### SOURCE PASSAGE
-- START --

Microphone and Recording Project


During this project, group and I all took turns on the producer, recorder, and file manager roles.  I found multiple different microphones, with different colors, and effects to the human voice. I had to go into my schools sound room and audition my voice with about 8 microphones, then I took those recordings and put them in Garageband. Cleaned them up and spaced them out. After I finished I looked up the Rode Procaster the microphone that best colored my voice and researched it. Uploaded everything to either Soundcloud or Flickr and embedded it into my blog.

Microphone Audition Podcast

microphone auditions.

My Favorite Microphone Specifications (PLACE MIC. NAME LATER)

Rode Procaster 

Acoustic Principle Dynamic
Polar Pattern Cardioid
Address Type End
Frequency Range 75Hz – 18kHz
Output Impedance 320Ω
Sensitivity -56.0dB re 1 Volt/Pascal (1.60mV @ 94 dB SPL) +/- 2 dB @ 1kHz
Weight 745.00gm
Dimensions 214.00mmH x 53.00mmW x 53.00mmD
Output XLR Output


Terms and Concepts

  • Microphones
    • Dynamic- The sound waves from a sound source move a diaphragm that transmits signals. Can’t pick up high frequencies very well. Very durable. Less feedback.
    • Condenser- Called so because collecting electricity was though as “condensing” it. Has a electric current (amplifier) ready to receive any sounds that hit the diaphragm right away, which makes it able to pick up higher frequencies. Lighter Diaphragm.
      • Think of  spastic person that is always ready for something to happen (C) vs a half asleep person that you need to yell at to wake up (D)
  • Polar patterns
    • Omni- Sounds are picked up equally from all directions. Used mostly when sound is being recorded, and not for live situations. You don’t want a lot of background noise because the mic will pick up everything.
    • Cardioid- Unidirectional. Sound is only picked up from one direction. More sensitive to sound coming from the front, less from the sides, and none from the rear. Hyper cardioid is even less sensitive to the sides and a little sensitive to the rear. Loud stages or weak singers. For cardioid, place monitor(s) behind the mic. For hyper, place slightly to the side.
    • Bi-directional- Most sensitive to sounds coming front the front and the rear. Less sensitive to sounds at the sides.
  • Transduction- Converting sound energy into an electrical signal or an electrical signal into sound energy.
  • Voltage- The sensitivity
  • Phantom power- The power from the mixer or recorder for a condenser microphone. Between 12 and 48 volts DC.
  • Sensitivity- Output level. Voltage of output signal when exposed to a certain sound level. Can be expressed as decibels below one volt. Most microphone signals are less than one volt so a negative number is used (-50dBV). Higher number means microphone is more sensitive (-30dBV) and a lower number means a less sensitive microphone (-70dBV). This number is meaningless unless you know what sound pressure level (SPL) it was tested with. Most are tested at 94dB/1 Pa.

-- END --

### DATASET EXTRACT
-- START --

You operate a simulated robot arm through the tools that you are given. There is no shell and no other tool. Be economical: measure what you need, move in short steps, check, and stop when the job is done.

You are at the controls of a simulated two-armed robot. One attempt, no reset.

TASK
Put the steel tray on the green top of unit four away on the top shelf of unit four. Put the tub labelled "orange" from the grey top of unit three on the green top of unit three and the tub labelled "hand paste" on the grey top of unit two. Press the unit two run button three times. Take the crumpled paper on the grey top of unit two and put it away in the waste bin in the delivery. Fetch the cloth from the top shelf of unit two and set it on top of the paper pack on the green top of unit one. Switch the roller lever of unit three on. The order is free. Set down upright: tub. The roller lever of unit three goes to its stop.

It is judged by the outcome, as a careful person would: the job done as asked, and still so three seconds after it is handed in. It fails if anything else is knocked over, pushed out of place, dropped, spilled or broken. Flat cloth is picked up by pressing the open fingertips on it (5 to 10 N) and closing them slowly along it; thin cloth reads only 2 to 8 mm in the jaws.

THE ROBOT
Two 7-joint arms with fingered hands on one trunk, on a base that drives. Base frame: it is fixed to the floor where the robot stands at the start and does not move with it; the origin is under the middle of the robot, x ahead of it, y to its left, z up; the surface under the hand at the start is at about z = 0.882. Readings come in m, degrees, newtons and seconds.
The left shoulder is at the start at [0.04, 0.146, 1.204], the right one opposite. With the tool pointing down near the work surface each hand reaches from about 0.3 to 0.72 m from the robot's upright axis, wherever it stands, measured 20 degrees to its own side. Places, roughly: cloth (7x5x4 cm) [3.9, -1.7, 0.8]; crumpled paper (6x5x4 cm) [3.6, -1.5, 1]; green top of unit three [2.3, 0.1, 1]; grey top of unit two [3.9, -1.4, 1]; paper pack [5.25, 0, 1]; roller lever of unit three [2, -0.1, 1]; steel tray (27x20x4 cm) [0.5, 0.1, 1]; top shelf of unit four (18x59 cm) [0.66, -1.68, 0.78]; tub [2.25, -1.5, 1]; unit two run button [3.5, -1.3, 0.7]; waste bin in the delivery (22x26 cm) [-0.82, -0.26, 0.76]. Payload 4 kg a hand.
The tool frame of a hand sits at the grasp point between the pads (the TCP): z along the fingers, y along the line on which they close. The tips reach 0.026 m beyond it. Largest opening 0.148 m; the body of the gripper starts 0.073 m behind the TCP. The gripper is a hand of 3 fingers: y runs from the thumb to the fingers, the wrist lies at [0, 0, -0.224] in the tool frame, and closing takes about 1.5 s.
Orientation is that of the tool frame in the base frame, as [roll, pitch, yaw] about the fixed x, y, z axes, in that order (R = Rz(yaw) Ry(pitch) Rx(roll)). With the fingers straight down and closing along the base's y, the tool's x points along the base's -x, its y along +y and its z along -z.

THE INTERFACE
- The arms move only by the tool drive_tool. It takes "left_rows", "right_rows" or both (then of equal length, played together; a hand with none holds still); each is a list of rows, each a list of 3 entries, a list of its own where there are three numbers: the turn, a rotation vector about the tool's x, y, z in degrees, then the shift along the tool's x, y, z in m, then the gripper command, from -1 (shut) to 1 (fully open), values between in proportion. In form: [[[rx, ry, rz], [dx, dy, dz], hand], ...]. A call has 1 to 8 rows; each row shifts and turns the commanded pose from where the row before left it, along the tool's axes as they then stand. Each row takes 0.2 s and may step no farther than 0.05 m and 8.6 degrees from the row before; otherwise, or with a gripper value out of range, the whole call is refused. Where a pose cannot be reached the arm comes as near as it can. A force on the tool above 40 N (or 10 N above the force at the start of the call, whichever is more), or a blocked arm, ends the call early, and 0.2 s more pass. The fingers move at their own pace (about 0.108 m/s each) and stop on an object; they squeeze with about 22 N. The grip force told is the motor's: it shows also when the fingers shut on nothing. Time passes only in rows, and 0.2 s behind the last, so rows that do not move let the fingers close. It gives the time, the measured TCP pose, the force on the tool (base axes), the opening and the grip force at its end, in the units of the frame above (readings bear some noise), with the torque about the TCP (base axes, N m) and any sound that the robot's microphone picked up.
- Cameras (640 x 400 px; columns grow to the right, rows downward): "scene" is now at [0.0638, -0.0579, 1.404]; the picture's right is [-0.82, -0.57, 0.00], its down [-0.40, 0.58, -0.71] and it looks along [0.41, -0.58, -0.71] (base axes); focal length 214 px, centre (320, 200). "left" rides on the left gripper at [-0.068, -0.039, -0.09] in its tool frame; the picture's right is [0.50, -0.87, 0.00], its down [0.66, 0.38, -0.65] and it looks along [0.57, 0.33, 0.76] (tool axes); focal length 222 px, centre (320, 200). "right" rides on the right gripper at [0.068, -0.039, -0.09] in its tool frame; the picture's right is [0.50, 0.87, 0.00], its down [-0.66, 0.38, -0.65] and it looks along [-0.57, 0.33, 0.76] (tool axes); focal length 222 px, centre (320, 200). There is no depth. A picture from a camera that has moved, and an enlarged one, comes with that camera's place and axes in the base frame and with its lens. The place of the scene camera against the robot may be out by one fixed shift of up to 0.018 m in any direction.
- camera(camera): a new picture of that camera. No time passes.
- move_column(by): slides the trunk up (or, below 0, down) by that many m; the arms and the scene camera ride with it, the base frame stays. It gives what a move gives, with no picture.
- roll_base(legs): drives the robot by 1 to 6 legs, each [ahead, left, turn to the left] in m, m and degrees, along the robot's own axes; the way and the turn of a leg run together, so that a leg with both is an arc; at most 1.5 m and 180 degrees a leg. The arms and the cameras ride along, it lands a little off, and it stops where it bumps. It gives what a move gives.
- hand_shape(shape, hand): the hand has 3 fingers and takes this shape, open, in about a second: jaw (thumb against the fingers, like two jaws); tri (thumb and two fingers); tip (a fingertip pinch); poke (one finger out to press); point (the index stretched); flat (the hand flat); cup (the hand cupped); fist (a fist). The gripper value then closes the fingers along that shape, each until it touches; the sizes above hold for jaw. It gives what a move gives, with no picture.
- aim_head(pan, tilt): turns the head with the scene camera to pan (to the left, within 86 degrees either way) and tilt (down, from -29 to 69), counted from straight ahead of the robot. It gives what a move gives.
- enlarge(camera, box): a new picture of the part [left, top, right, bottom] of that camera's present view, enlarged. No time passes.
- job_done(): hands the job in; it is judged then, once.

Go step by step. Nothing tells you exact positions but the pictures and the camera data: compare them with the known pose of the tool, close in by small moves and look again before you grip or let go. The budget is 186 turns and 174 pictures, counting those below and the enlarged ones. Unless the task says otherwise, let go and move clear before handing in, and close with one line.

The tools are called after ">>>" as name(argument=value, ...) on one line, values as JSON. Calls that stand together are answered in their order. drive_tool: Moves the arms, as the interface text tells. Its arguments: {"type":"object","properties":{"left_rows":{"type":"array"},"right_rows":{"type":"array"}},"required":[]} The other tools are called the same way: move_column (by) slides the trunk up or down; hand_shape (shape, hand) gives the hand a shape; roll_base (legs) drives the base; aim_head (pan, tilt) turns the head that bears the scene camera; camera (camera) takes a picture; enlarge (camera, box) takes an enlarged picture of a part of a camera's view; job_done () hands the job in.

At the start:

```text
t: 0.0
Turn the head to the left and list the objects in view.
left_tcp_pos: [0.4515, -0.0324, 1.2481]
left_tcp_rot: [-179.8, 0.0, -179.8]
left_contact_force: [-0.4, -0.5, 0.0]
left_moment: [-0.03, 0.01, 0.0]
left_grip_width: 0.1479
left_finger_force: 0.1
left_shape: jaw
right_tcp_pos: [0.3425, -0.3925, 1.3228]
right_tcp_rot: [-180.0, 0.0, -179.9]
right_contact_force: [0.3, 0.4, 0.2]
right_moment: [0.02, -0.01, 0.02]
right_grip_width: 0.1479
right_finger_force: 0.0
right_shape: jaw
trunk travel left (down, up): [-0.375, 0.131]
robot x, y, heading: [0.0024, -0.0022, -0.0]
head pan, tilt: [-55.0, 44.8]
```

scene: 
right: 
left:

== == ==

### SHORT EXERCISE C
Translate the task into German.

-- END --

### SHORT EXERCISE A
Reproduce exactly, and only, the lines from the one that contains "- move_column(by): slides" down to the one that contains "- roll_base(legs): drives", both ends included. Give them as a numbered list, with blank lines left out.
### SHORT EXERCISE B
Add the next paragraphs of the source passage.

### REPLY A
1. - move_column(by): slides the trunk up (or, below 0, down) by that many m; the arms and the scene camera ride with it, the base frame stays. It gives what a move gives, with no picture.
2. - roll_base(legs): drives the robot by 1 to 6 legs, each [ahead, left, turn to the left] in m, m and degrees, along the robot's own axes; the way and the turn of a leg run together, so that a leg with both is an arc; at most 1.5 m and 180 degrees a leg. The arms and the cameras ride along, it lands a little off, and it stops where it bumps. It gives what a move gives.

### REPLY B
  • Frequency Response- The range of sound a microphone can reproduce and how sensitive the mic is at certain distance. Flat response, equally sensitive to all frequencies. Shaped response, more sensitive to some frequency ranges, adds clarity to vocals. When made less sensitive to low frequencies, picks up less background noise. Some microphones let you adjust frequency response.
  • Transient- An abrupt change in level. Like a cymbal’s crash or a singer’s T’s or CH’s.
  • Placement- If the sound source (mainly vocals) is farther away (3-4 ft), the voice is still clear but you get more room noise, which may be good if you want reverberation. Move the sound source even further to get more reverberation. About half a foot away from the mic, is the normal place for a vocalist. You get less room noise and the voice sounds even clearer. Picks up subtle changes in the voice. Moving the sound source to right in front of the microphone will increase the bass (proximity effect), as well as giving the voice a more intimate feel. A pop filter will be needed to prevent some words from “popping”. Like the singer’s P’s.
  • Proximity effect- The increase in bass when a sound source is moved closer to the microphone.
  • Output- More sensitive mics have higher voltage than less sensitive mics.
  • Characteristics- Sensitivity, Frequency Response, Output, Maximum sound pressure level.
  • Noise rating- The signal (sound source) to noise ratio measured in decibels (dB). Noise is any sound in the background you don’t want. Electricity vibrates at 60dB so you want the ratio of the signal and noise to be higher than that. Preferably 90dB or higher.
  • Hardware
    • Clips- Holds the microphone to the stand
    • Stands- Holds up the microphone so the speaker doesn’t have to hold it. Height can be adjusted.
    • Windscreen- Reduces breathing and wind noises
    • Direct Box- Connected to the mixer. Balances various outputs an inputs from the microphone and the mixer.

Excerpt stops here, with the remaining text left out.